LOCALITÉ DE : QUÉBEC

« Chambre civile »

N° :

200-22-048793-087

 

 

 

DATE :

23 septembre 2010

______________________________________________________________________

 

SOUS LA PRÉSIDENCE DE :

L’HONORABLE

LINA BOND, J.C.Q.

______________________________________________________________________

 

 

HYDRO-QUÉBEC

demanderesse

c.

9138-7274 QUÉBEC INC.

et

SOCIÉTÉ IMMOBILIÈRE GCS INC.

et

ENTREPRISE M.J. DÉNEIGEMENT & EXCAVATION

défenderesses

ET

9138-7274 QUÉBEC INC.

           défenderesse-requérante

c.

GROUPE LEDOR MUTUELLE D’ASSURANCE, DIVISION DORCHESTER

           intimée

 

______________________________________________________________________

 

JUGEMENT sur requête pour forcer à assumer la défense

______________________________________________________________________

 

[1]           La défenderesse 9138-7274 Québec Inc. (Québec Inc.) présente une requête visant à obliger son assureur Groupe Ledor (Ledor) à prendre sa défense dans l’action en dommages-intérêts, au montant de 61,359.44 $, déposée contre elle par Hydro-Québec pour des dommages causés à un pylône en février 2006. 
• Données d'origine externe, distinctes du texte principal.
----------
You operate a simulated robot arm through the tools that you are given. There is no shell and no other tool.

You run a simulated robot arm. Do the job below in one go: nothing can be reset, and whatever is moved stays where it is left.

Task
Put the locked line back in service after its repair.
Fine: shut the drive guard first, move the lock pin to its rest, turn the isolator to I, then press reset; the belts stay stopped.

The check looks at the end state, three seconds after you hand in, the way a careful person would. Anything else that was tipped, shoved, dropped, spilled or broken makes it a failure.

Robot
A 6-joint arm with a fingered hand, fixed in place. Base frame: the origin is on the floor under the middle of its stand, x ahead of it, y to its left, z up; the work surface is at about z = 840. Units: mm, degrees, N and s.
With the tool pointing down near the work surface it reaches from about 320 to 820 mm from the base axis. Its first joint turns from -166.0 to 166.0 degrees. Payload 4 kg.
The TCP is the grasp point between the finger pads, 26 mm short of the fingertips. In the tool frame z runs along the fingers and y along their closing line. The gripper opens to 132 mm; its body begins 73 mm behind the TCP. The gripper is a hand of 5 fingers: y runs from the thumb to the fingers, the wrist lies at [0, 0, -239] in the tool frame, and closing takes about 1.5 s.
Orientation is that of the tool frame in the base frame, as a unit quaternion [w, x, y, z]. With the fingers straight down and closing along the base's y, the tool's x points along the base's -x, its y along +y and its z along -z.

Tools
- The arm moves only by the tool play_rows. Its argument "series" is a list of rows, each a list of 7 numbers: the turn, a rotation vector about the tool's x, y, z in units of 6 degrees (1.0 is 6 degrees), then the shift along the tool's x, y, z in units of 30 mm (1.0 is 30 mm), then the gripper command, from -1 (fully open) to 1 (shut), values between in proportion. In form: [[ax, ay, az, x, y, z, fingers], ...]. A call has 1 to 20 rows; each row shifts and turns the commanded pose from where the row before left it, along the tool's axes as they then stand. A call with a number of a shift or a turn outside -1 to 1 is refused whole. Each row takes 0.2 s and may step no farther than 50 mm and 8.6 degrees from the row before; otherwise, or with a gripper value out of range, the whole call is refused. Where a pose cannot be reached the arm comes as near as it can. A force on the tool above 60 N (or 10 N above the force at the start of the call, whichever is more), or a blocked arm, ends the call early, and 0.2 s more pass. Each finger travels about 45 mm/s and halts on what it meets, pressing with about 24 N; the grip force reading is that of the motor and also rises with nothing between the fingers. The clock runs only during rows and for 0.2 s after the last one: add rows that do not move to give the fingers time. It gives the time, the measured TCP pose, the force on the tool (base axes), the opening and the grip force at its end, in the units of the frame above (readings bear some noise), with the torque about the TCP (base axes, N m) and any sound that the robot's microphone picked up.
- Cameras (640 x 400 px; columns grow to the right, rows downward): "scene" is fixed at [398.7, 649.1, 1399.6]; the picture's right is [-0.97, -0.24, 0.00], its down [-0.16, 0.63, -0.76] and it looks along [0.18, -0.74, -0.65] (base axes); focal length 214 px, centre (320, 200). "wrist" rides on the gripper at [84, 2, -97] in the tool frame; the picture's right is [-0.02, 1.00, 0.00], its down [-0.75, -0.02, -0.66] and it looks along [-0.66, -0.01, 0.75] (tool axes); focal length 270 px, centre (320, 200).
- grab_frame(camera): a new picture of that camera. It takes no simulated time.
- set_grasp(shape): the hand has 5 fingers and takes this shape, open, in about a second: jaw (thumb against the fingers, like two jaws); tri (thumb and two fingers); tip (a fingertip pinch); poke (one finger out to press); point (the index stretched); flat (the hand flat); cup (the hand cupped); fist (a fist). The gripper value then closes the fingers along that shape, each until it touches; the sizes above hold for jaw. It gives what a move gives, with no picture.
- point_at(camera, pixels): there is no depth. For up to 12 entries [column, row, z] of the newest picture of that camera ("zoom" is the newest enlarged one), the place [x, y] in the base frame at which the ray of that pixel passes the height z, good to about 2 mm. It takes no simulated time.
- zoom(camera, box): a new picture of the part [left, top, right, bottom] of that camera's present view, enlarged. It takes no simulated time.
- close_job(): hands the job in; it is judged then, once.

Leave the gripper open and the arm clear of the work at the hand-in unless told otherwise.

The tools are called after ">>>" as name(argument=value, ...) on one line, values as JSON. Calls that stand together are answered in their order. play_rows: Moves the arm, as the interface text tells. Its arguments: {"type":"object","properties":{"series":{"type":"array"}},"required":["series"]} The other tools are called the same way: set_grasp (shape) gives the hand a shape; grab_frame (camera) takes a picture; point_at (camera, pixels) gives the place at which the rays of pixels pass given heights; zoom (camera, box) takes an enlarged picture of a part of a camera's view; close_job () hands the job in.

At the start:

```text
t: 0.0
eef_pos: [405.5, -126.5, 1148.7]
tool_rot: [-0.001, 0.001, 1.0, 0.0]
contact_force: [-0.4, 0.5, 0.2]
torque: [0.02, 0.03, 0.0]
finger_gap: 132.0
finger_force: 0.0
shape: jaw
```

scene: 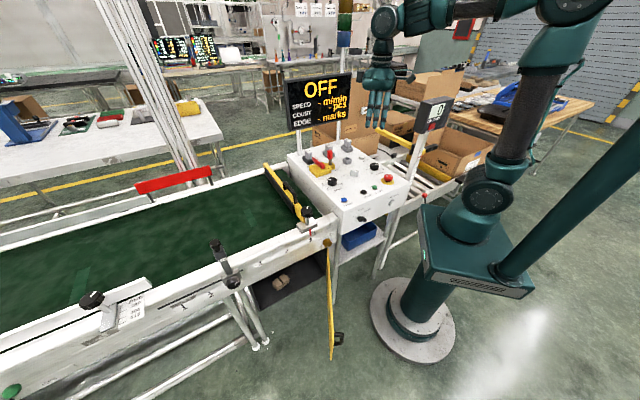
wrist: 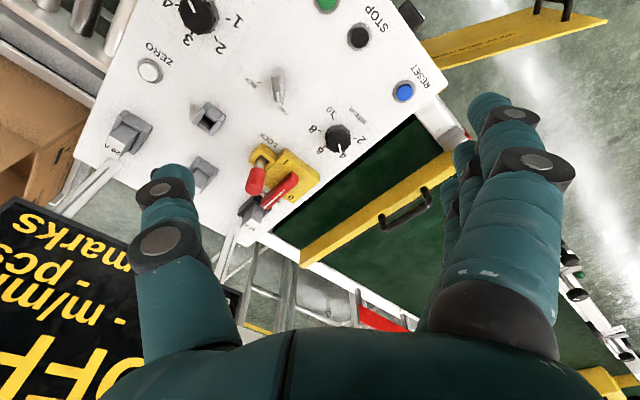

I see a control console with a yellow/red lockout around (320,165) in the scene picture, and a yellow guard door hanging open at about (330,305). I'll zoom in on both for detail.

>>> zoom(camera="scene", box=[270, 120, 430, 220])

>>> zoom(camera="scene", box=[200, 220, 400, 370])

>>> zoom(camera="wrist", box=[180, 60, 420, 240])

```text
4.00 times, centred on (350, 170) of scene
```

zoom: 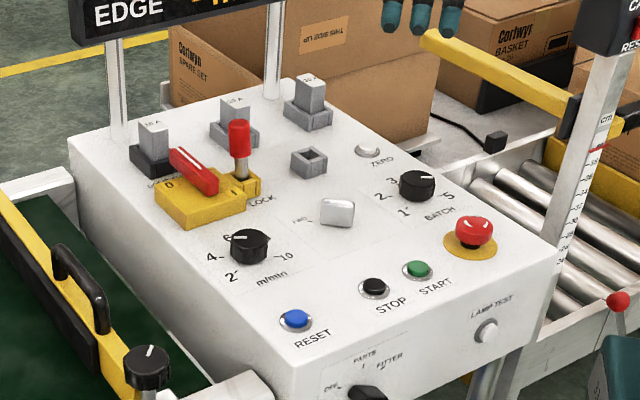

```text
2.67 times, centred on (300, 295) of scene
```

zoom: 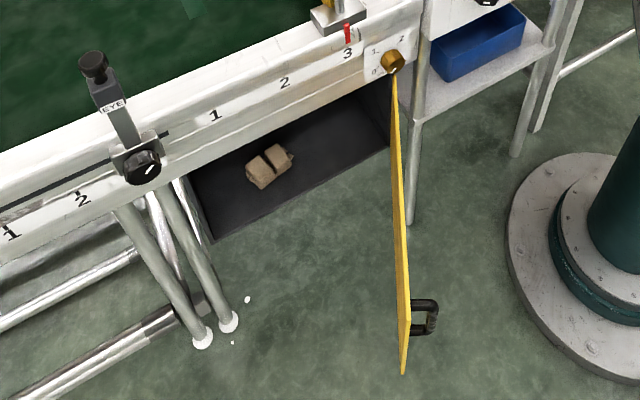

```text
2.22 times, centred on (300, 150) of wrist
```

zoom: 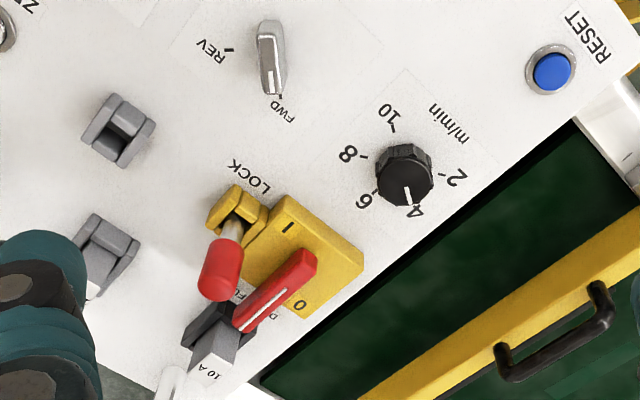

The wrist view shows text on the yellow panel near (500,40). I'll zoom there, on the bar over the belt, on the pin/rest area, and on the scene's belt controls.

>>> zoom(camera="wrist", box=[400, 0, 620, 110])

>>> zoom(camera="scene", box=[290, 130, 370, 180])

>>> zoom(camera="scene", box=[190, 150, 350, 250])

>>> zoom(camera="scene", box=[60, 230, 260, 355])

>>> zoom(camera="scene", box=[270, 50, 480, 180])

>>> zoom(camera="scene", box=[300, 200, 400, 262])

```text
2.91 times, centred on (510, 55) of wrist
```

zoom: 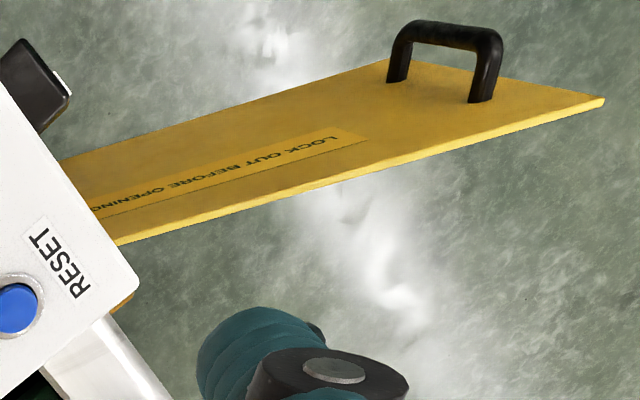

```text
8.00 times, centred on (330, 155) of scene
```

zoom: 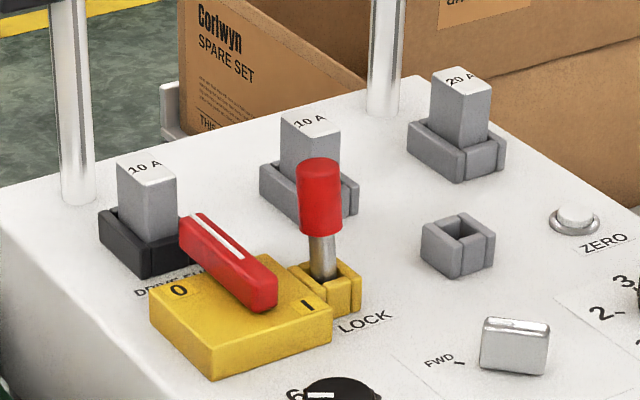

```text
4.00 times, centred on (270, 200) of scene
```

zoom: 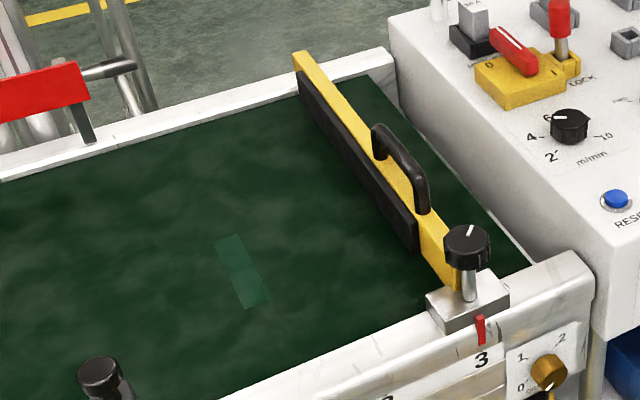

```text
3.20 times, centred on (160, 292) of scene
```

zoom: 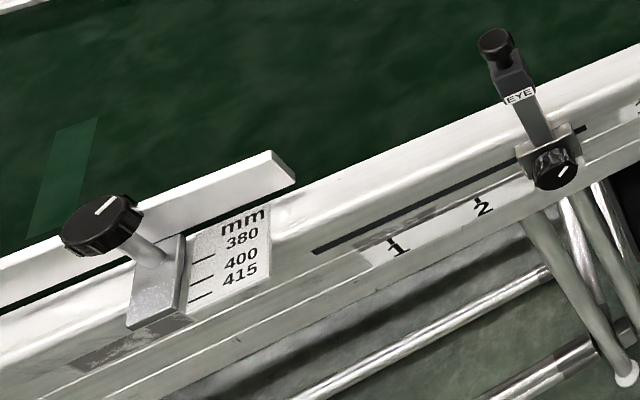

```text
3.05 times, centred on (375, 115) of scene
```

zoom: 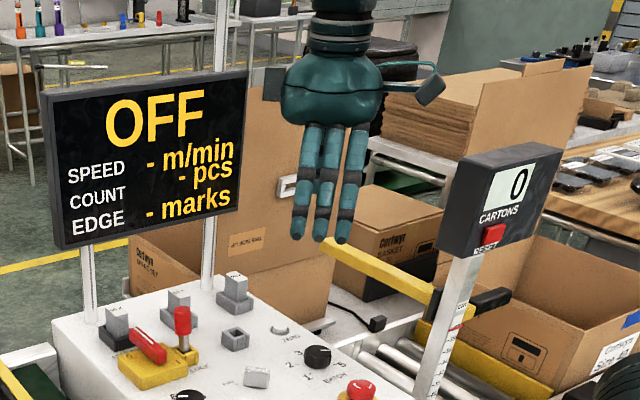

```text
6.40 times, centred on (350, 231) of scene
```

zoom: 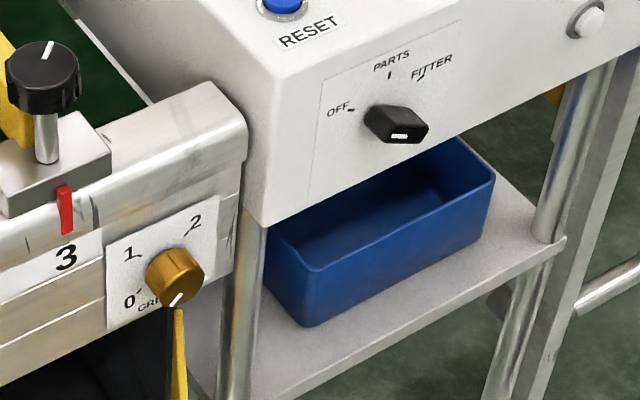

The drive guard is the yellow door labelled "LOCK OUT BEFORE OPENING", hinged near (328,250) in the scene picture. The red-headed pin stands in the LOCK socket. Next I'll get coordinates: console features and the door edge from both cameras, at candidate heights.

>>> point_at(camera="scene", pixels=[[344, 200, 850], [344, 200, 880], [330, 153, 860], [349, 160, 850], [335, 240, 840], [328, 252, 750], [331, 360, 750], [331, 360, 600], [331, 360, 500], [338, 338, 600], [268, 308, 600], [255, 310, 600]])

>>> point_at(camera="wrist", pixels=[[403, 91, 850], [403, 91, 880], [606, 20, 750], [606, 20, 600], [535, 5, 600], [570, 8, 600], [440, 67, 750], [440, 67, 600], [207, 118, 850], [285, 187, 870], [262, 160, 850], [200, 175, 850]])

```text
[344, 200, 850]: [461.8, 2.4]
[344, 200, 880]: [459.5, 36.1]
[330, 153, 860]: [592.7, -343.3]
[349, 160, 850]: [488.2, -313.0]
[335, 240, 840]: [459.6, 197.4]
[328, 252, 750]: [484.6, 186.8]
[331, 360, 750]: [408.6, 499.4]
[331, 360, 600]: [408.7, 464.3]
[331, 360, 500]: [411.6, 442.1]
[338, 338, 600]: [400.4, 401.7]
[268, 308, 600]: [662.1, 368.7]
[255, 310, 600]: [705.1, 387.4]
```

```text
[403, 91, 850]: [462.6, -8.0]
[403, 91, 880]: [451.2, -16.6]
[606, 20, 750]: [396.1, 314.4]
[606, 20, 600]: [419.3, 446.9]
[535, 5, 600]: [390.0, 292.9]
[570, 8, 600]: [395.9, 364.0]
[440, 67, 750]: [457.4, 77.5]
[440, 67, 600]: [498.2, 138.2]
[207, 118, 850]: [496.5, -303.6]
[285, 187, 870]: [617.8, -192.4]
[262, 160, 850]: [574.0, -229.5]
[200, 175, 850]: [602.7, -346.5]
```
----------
[2]           Ledor refuse d’assumer la défense soumettant qu’elle a subi un préjudice vu la dénonciation tardive du sinistre par son assurée Québec Inc. 

[3]           Avant d’analyser la requête, le Tribunal réitère qu’il accueille l’objection, prise sous réserve lors de l’audition, quant à la production d’une déclaration assermentée de madame Raymonde Lavoie, employée d’Aviva, assureur de la défenderesse Société Immobilière GCS Inc. (GCS).  Le dépôt de cet affidavit, signifié la veille de l’audition de la requête, cause un préjudice à Ledor car elle ne peut contre-interroger cette employée et qu’au surplus, les faits énoncés ne sont pas pertinents pour solutionner le présent litige. 

[4]           En effet, la décision d’Aviva d’assumer la défense de GCS est sans effet sur l’interprétation de la disposition légale en cause. 

[5]           D’abord, une mise en contexte s’impose. 

[6]           La défenderesse est propriétaire de divers immeubles gérés par GCS, laquelle aurait confié, pour l’hiver 2005-2006, à Entreprise M.J. Déneigement & Excavation, un contrat de déneigement pour l’immeuble à logements situé au 160-164, avenue St-Sacrement, Québec. 

[7]           Le 12 janvier 2009, Québec Inc. avise Ledor de la réception d’une requête introductive d’instance signifiée par Hydro-Québec le 7 janvier 2009. 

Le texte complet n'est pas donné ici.